**The tasks**.
A) Extract from the page the words running from "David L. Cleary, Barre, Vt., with" to "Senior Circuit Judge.".
B) Please continue the page.

[Page start]

Donald Manter Company, Inc., Plaintiff-appellant, v. Richard E. Davis et al., Defendants-appellees, 543 F.2d 419 (1st Cir. 1976)

Annotate this Case
U.S. Court of Appeals for the First Circuit - 543 F.2d 419 (1st Cir. 1976) Argued Oct. 4, 1976. Decided Nov. 2, 1976

James E. Carroll, Manchester, N. H., with whom Eaton, Moody, Solms & Carroll, Manchester, N. H., was on brief, for appellant.

David L. Cleary, Barre, Vt., with whom Richard E. Davis Associates, Inc., Barre, Vt., was on brief, for appellee.

Before COFFIN, Chief Judge, ALDRICH and CAMPBELL, Circuit Judges.

ALDRICH, Senior Circuit Judge.

We are asked in this case to rule that a familiar principle of in personam jurisdiction is no longer law. We decline to do so.

According to the complaint, defendant-appellee Davis, and one Sanguinetti, Vermont citizens and residents, formed a partnership, which entered into a contract with plaintiff-appellant, Donald Manter Company, Inc., a New Hampshire corporation, to be performed in Vermont, but failed to perform. When he was in New Hampshire, concededly on business unconnected with the partnership, Davis was served in hand with a subpoena issued in connection with the diversity complaint Donald Manter Company had filed against him and Sanguinetti in the United States District Court for the District of New Hampshire. Defendants moved, under F.R.Civ.P. 12(b) (2), to dismiss on the ground that the court lacked personal jurisdiction. The motion was granted as to both defendants. Plaintiff concedes this to have been correct as to Sanguinetti. It appeals with respect to Davis, hereinafter defendant.

[Page end]
[Information shown start]

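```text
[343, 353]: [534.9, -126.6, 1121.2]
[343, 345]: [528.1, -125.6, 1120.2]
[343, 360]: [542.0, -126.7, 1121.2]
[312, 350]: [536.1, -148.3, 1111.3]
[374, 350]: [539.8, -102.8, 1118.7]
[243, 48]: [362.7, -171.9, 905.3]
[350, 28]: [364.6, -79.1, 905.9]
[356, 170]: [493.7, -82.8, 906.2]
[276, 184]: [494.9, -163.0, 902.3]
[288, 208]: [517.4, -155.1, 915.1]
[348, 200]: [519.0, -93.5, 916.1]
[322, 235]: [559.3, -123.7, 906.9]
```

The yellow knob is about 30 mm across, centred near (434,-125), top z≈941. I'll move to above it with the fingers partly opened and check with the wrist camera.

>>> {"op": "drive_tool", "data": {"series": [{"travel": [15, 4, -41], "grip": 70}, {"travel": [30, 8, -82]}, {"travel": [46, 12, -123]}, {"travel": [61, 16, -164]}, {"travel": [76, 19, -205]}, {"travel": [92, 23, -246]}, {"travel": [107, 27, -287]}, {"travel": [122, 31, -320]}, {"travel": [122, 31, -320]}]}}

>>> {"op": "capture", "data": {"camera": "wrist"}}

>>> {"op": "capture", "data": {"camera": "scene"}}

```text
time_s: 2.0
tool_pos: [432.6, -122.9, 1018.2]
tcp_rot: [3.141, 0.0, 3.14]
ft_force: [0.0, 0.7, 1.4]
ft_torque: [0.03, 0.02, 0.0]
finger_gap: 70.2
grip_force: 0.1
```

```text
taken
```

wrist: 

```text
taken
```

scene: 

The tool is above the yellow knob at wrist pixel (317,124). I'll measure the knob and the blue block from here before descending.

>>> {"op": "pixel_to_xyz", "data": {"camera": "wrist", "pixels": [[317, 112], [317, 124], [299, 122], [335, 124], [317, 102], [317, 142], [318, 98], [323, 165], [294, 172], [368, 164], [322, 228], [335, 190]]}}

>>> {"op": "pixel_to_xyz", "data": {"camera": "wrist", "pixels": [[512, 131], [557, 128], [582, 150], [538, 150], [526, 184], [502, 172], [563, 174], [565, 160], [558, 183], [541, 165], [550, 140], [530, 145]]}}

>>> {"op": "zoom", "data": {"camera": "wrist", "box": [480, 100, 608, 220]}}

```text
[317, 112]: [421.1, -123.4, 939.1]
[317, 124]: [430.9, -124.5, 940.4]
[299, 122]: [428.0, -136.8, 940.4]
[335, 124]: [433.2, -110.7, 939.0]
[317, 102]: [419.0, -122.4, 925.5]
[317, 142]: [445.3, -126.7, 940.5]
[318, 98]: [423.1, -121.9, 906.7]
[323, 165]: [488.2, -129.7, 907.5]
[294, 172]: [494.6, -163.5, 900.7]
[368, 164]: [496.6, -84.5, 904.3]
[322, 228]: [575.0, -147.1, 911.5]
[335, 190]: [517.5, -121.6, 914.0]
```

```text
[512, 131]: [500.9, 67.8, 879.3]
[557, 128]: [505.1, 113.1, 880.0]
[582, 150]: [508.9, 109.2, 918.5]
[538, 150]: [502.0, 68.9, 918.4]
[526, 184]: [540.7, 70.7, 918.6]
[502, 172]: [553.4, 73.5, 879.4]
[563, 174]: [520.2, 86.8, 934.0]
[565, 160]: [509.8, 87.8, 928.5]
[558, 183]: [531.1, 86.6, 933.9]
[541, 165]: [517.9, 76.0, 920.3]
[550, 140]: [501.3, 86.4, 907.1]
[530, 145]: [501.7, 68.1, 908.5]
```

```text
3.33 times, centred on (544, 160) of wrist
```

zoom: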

[Information shown end]

**Outputs for the tasks**.
A)
David L. Cleary, Barre, Vt., with whom Richard E. Davis Associates, Inc., Barre, Vt., was on brief, for appellee.

Before COFFIN, Chief Judge, ALDRICH and CAMPBELL, Circuit Judges.

ALDRICH, Senior Circuit Judge.

B)
It has long been black letter law that personal service within its geographical area establishes a court's personal jurisdiction over the defendant. Restatement (Second) of Conflict of Laws § 28 (1969). The cases relied upon by defendant discussing "fairness," etc., allegedly contra, are directed either to the fairness of the basis for substituted service when an individual was not personally served or present within the area, or to the fairness of subjecting a foreign intangible entity, such as a corporation, to the jurisdiction of the court. See, e. g., Hanson v. Denckla, 1958, 357 U.S. 235, 78 S. Ct. 1228, 2 L. Ed. 1283; International Shoe Co. v. Washington, 1945, 326 U.S. 310, 66 S. Ct. 154, 90 L. Ed. 95; Seymour v. Parke, Davis & Co., 1 Cir., 1970, 423 F.2d 584. The concern, in other words, was with expanding jurisdiction beyond traditional limits, not with contracting it.

It is not clear from the district court's opinion which of these principles it relied on as making the black letter law outmoded. At one point it stated that an individual personally served within the jurisdiction is entitled to the same "fairness" treatment that would be accorded a foreign corporation not doing business within the state. At another point it spoke as if partnerships were legal entities, and thus subject to the corporation test. Neither position is correct.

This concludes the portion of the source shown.